わが国ではこの分野に三菱重工、コマツ、日立の3社のメーカーが存在しているがいずれも世界の競合には見劣りする。これらのメーカーの仕事を確保するために毎年少数発注を続けて、調達完了まで30年ほど掛けている。諸外国では5~10年程度だ。これだけ時間をかければ予定数がそろって戦力化できる頃には旧式化している。また少数生産のために量産効果が得られない。コマツの軽装甲機動車は諸外国の同等の装甲車の3倍の調達コストであった。国防ではなく装備の調達自体が目的化している。
たとえば装甲車メーカーを1社に絞って、調達期間を圧縮して戦力化を早め、同時に量産すれば調達コストは下げられる。そうなればメーカーの仕事も増えて、利益も増える。
防衛省にはそのような産業政策はなく、共通戦術装輪車は三菱重工に発注し、96式の後継(当初のプログラム名は「装輪装甲車(改)」)はコマツに発注して2つの装甲車メーカーに仕事を発注し、2社を温存する方針だった。
かつては装甲車輌の調達数も多く、装軌装甲車は三菱重工、装輪装甲車はコマツという暗黙の棲み分けもあったが、調達数が減って16式機動戦闘車のように三菱重工も装輪装甲車を生産するようになっており、棲み分けもなくなった。

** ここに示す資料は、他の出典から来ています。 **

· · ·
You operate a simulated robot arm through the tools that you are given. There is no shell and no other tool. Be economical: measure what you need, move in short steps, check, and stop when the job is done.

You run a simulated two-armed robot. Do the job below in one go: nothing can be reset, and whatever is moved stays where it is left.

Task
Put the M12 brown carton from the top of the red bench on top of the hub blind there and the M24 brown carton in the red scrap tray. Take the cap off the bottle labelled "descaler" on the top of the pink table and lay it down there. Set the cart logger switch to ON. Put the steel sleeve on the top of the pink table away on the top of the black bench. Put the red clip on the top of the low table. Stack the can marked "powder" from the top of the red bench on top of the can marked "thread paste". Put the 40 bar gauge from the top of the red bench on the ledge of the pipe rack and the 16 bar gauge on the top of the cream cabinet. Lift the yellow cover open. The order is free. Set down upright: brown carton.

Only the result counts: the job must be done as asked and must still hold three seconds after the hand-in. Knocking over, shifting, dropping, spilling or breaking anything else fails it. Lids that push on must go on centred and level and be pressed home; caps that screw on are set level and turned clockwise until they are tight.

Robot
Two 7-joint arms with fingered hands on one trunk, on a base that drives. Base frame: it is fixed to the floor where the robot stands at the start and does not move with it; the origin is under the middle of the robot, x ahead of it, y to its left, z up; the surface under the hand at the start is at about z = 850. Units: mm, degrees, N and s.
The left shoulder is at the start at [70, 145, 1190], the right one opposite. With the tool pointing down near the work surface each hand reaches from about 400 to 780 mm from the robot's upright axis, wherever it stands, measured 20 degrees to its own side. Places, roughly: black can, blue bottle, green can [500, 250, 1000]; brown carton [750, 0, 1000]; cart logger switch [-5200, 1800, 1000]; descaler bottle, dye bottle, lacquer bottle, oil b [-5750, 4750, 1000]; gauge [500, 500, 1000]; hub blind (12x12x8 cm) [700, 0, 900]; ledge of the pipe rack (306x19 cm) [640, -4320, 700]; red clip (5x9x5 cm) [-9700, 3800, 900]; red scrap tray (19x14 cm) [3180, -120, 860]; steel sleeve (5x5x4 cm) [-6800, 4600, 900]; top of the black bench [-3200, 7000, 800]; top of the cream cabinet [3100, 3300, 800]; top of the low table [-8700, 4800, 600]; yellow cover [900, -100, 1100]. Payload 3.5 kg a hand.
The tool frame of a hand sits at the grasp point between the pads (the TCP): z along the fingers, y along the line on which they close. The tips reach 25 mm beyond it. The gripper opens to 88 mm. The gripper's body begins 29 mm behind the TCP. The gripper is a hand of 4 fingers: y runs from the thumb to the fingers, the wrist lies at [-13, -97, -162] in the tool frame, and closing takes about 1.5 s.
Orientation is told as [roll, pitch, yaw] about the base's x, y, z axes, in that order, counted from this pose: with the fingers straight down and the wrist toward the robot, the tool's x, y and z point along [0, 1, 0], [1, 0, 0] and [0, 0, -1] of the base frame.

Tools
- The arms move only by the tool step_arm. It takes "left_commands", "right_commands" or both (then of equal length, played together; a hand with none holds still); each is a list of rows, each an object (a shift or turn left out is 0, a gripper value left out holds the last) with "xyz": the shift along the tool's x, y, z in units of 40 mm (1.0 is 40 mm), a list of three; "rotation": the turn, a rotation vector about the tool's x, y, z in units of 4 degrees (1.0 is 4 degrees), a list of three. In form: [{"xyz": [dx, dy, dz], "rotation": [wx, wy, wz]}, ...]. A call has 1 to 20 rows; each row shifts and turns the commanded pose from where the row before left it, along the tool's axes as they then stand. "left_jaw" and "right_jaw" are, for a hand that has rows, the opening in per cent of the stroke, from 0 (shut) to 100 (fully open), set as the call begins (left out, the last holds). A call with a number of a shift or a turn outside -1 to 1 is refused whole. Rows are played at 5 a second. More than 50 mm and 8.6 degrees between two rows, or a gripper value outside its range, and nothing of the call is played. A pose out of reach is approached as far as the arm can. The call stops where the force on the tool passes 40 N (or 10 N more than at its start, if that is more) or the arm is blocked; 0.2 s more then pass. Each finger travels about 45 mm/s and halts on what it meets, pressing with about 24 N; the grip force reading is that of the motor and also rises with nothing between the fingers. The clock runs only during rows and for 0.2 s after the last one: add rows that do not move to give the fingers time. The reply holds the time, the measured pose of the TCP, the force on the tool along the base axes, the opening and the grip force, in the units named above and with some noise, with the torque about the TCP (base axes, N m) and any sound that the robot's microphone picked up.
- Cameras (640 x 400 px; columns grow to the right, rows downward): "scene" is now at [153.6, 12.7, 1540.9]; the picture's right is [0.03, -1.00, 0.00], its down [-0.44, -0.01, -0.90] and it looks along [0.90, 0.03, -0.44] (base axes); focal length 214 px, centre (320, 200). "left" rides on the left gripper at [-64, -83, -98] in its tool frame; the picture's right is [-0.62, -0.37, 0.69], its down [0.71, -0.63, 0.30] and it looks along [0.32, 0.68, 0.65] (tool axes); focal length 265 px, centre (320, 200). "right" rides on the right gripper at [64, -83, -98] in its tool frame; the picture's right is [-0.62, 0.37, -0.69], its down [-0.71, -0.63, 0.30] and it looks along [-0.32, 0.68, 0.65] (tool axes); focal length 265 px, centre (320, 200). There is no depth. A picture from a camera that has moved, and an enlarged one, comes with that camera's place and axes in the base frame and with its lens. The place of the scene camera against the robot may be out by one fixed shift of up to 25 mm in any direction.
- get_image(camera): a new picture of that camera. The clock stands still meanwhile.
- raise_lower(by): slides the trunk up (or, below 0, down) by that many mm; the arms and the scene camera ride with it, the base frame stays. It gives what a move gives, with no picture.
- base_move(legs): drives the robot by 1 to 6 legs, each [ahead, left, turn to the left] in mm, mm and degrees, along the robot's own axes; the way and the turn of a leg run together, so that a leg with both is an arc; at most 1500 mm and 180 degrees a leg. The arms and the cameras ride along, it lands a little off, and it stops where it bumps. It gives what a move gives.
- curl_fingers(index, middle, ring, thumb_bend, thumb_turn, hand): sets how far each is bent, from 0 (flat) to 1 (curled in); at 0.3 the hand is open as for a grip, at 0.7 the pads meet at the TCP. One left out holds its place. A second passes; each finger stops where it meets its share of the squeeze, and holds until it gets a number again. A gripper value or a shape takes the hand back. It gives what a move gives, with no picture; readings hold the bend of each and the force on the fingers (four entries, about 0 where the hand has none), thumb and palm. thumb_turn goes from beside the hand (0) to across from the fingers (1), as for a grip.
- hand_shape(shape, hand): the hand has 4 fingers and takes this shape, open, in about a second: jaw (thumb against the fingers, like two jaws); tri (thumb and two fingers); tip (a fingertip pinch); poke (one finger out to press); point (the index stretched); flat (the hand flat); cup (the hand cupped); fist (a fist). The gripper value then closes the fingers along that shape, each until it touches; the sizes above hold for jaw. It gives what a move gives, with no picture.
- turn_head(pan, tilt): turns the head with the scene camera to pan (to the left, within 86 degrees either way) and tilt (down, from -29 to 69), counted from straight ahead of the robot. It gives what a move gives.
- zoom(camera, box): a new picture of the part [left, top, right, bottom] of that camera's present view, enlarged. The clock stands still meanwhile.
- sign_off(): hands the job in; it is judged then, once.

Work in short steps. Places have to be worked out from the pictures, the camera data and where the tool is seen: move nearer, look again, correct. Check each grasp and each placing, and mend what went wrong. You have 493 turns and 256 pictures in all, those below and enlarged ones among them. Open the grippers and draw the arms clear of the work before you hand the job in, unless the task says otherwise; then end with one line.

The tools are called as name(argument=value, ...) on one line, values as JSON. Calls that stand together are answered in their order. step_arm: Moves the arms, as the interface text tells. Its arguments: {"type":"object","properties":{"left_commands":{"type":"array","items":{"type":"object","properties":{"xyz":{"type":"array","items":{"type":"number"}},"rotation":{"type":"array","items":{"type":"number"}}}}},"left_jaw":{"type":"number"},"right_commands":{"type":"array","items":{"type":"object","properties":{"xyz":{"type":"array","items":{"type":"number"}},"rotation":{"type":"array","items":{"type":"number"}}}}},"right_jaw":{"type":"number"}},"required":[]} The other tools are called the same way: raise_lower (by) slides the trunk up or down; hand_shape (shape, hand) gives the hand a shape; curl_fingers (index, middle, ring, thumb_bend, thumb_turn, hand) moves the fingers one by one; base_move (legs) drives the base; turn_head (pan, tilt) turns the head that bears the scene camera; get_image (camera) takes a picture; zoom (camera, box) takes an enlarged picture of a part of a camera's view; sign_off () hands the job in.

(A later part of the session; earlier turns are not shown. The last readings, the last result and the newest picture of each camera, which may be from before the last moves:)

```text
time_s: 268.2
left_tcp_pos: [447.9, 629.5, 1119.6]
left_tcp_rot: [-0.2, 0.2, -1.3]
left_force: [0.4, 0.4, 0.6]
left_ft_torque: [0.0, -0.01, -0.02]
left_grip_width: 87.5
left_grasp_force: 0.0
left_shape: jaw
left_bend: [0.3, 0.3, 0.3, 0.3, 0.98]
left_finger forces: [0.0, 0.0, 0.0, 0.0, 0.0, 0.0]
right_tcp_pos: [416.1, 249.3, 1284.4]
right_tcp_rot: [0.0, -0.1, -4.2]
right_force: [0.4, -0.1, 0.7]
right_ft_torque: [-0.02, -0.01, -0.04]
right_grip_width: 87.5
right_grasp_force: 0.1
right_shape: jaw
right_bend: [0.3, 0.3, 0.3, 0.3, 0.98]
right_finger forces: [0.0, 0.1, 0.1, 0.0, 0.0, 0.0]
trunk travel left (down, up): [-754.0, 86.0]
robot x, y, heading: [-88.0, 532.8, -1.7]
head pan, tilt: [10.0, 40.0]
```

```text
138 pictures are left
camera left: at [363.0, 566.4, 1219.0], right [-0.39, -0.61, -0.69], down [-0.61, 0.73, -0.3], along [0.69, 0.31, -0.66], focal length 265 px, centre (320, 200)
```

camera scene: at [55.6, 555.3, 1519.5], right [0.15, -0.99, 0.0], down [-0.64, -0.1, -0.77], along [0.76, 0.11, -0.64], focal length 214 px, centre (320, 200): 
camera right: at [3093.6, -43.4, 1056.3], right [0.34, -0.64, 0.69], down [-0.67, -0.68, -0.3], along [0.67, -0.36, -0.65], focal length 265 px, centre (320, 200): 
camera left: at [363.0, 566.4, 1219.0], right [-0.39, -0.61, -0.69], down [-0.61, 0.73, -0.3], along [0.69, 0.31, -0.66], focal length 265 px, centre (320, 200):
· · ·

コマツとしても事業を継続するため是が非でも次期装輪装甲車の受注獲得が必要だった。安値で落札したものの、直接戦闘に使用しない、防御力も不整地装甲能力も低いNBC偵察車をベースにして安かろう、悪かろうの試作車の提出につながった。さすがにこれは試験でダメ出しを食らった。だがこの駄目な車輌をMAVと機競合で選んだのは防衛装備庁であり、陸幕だった。
そしてもう1つの小型装甲車も問題だ。これは現用の軽装甲機動車の後継とされている。だが本来これは96式の後継と統合したほうがよかった。
スコーピオンのような構想は事実上ない
この手の小型装甲車は本来偵察や対戦車、連絡などの目的に使用されるものだ。だが陸上自衛隊では96式装甲車があるにもかからず、これを事実上の主力APCに使用している。
軽装甲機動車の乗員は4名で、1個分隊は2輌に分けて搭乗しなければならない。しかも個人装備を搭載する十分な車内容積もない。そのうえ固有の無線機もなく非武装であり、下車戦闘の際は操縦手も下車する。
対して96式のような大型の装甲車であれば、下車戦闘の際に乗員は残り、固有の機銃も搭載しているので下車隊員を火力で援護したり、随伴して必要なときは下車隊員を速やかに収容できたりするので機動力も高い。それに固有の無線を搭載しているので携行無線機より、より遠くまで通信もできる。

96式装甲車(筆者撮影)
軽装甲機動車をAPCに据えたのは、調達単価が安く、車輌専用の乗員が必要ないからだろう。だがそれは機械化部隊の利点を全部捨てる行為である。
そうであれば軽装甲機動車の後継は96式の後継と統合するのが望ましいが、そのような構図を陸幕も装備庁も描くことをせず、漫然と後継が必要だからと、それぞれの後継車輌を選定した。これは事実上、先述のフランスのスコーピオンのような構想がないことを意味する。